§ Problem to solve
Take the selected text and repeat only what runs from "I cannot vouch" through "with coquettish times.".
=== Selected text ===
Column

Pablo Picasso’s ‘Guernica’. Image: Collected
There is a celebrated saying by Pablo Picasso to the effect that art is a lie which tells the truth. The reality of that paradox struck me when I came across a Youtube video in which a child living in an orphanage draws his mother's outlines in chalk on the ground, large enough for him to lie down and go to sleep in her extended and yet protective arms. His "lying" piece of artwork - for art is a lie - tells the umbilical truth about a mother-child relationship: It is indivisible. One cannot say that this part of the relationship belongs to the mother and that part to the child. The child is born of the mother, and the mother lives on in the child. The mother's womb turns into her lap after the child is born. When the mother does not exist any longer, the child's creative imagination takes over and "maternalises" the world, so to say, through the inexhaustible agency of art.
I cannot vouch for the authenticity of the video: Perhaps an adult drew the mother's figure in chalk and got the child to lie down within it in order to make an aesthetic point. However, should even that be the case, the adult's lie still tells the truth about maternity and childhood. The truth is what matters: How one gets to it might well involve a lie or many lies. Those are but detours and do not matter. Truth can be reached through verisimilitude as much as it can through factual retelling. So long as we can approach truth as our destination, the path is merely a convenience. Ends do not justify means in politics, but they do so in art. That is why art is a fundamental condition of human existence whereas the forms and rituals of politics come and go with coquettish times.
There is, of course, the conceit of the Renaissance state (which originated in Italy) as being a work of art, although that metaphor was advanced by the Swiss historian Jacob Burckhardt only in the 19th century. The conceit argues that the Renaissance state was a political creation enabled by deliberate human imagination, effort and design in an intellectual realm where rulers, like artists, shaped their domain through ambition and competition. Yes, but the Renaissance state as a work of art hunted down its dissenters in a way that art as a state of the mind never chases after even its most visceral enemies.
=== Recorded information ===
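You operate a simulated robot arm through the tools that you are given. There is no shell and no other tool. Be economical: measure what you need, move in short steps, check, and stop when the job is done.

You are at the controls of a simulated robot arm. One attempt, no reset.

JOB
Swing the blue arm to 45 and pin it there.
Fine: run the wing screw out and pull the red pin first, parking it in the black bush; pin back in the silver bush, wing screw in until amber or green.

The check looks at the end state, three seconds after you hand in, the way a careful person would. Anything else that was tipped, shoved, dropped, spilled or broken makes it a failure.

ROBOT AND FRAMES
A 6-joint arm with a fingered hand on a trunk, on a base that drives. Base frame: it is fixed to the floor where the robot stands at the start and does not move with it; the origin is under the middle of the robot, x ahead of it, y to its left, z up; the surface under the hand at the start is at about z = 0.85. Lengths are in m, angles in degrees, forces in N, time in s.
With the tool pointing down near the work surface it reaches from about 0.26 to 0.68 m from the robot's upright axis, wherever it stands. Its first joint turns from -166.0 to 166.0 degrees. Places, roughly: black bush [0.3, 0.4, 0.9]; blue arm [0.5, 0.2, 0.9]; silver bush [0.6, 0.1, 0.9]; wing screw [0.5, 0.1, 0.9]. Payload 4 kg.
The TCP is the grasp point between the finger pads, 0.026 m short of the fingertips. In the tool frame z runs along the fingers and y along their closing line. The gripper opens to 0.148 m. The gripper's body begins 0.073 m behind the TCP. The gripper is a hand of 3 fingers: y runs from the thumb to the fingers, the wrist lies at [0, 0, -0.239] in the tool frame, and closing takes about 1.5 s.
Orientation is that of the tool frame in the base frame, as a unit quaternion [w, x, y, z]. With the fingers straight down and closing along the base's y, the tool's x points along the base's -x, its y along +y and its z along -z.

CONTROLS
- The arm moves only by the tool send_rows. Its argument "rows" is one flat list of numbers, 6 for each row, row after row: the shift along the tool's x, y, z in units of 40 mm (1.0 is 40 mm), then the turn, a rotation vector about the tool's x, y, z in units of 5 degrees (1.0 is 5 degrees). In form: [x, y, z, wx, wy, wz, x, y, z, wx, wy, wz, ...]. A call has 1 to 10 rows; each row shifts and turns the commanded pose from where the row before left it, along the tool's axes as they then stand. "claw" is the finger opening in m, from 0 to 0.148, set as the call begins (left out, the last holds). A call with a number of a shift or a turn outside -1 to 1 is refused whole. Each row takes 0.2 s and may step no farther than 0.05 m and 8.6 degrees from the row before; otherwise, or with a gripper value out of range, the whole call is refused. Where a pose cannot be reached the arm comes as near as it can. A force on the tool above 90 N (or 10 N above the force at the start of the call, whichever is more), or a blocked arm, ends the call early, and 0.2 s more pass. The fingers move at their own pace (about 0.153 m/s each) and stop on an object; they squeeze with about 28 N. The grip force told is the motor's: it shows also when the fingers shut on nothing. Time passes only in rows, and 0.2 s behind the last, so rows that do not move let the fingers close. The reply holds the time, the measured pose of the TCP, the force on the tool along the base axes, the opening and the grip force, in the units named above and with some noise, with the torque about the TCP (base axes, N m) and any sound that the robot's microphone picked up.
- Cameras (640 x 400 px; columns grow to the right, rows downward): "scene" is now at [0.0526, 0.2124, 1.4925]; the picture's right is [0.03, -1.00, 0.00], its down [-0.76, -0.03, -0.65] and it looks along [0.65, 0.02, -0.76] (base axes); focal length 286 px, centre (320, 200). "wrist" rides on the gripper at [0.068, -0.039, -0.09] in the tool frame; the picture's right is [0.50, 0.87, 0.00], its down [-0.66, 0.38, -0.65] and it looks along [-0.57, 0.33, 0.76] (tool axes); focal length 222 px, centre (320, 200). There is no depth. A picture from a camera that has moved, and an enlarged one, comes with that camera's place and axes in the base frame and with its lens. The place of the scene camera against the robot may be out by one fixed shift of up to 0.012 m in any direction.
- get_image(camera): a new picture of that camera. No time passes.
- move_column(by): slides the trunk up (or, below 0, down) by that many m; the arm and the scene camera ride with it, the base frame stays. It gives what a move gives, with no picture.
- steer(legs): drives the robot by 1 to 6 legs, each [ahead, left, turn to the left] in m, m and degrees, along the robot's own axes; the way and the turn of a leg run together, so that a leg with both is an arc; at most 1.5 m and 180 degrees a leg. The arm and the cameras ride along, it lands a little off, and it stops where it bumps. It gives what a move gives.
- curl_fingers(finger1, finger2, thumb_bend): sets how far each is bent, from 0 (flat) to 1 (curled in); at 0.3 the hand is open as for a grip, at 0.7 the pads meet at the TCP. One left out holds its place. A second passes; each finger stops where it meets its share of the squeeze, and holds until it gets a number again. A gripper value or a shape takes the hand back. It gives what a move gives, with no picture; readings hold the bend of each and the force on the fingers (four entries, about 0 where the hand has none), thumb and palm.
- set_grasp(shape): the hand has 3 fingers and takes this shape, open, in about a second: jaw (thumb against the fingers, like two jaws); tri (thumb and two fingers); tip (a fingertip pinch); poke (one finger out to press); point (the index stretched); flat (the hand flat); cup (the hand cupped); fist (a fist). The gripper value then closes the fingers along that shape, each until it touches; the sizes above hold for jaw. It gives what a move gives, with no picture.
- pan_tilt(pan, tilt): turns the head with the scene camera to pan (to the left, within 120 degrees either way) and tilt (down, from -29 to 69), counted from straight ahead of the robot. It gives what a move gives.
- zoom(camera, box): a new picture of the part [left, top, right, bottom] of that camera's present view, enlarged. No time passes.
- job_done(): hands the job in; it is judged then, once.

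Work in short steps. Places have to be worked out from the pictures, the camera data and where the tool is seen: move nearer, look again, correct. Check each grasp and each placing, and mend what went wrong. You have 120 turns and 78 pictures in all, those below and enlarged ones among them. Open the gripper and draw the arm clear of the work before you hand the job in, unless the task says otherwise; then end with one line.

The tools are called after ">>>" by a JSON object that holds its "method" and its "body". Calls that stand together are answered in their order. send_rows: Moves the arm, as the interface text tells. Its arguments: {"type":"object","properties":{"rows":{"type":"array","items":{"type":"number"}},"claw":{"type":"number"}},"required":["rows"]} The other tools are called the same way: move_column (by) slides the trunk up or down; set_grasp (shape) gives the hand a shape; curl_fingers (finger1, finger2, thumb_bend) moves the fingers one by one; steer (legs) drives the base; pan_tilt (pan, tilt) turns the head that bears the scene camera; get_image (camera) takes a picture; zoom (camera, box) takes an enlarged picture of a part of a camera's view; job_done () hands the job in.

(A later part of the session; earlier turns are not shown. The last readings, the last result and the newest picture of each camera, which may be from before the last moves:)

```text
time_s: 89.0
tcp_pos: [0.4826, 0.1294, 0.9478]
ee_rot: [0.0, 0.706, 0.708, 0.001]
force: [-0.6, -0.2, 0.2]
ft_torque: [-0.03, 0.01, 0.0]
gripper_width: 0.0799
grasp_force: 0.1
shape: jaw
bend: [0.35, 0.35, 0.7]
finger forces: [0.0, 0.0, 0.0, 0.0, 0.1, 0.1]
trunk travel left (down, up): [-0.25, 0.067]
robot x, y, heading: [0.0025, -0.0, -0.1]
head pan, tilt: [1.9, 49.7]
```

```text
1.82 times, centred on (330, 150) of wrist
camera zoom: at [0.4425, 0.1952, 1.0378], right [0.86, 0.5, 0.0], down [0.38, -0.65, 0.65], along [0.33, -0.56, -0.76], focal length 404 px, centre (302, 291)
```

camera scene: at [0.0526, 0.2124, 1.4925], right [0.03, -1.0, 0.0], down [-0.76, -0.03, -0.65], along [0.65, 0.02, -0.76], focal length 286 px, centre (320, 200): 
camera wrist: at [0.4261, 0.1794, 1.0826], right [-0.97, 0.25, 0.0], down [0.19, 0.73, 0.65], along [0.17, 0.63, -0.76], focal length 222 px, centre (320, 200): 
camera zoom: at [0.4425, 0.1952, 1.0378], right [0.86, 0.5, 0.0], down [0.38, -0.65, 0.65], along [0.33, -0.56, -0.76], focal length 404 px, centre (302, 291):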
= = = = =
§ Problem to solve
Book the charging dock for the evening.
===
§ Correct result
I cannot vouch for the authenticity of the video: Perhaps an adult drew the mother's figure in chalk and got the child to lie down within it in order to make an aesthetic point. However, should even that be the case, the adult's lie still tells the truth about maternity and childhood. The truth is what matters: How one gets to it might well involve a lie or many lies. Those are but detours and do not matter. Truth can be reached through verisimilitude as much as it can through factual retelling. So long as we can approach truth as our destination, the path is merely a convenience. Ends do not justify means in politics, but they do so in art. That is why art is a fundamental condition of human existence whereas the forms and rituals of politics come and go with coquettish times.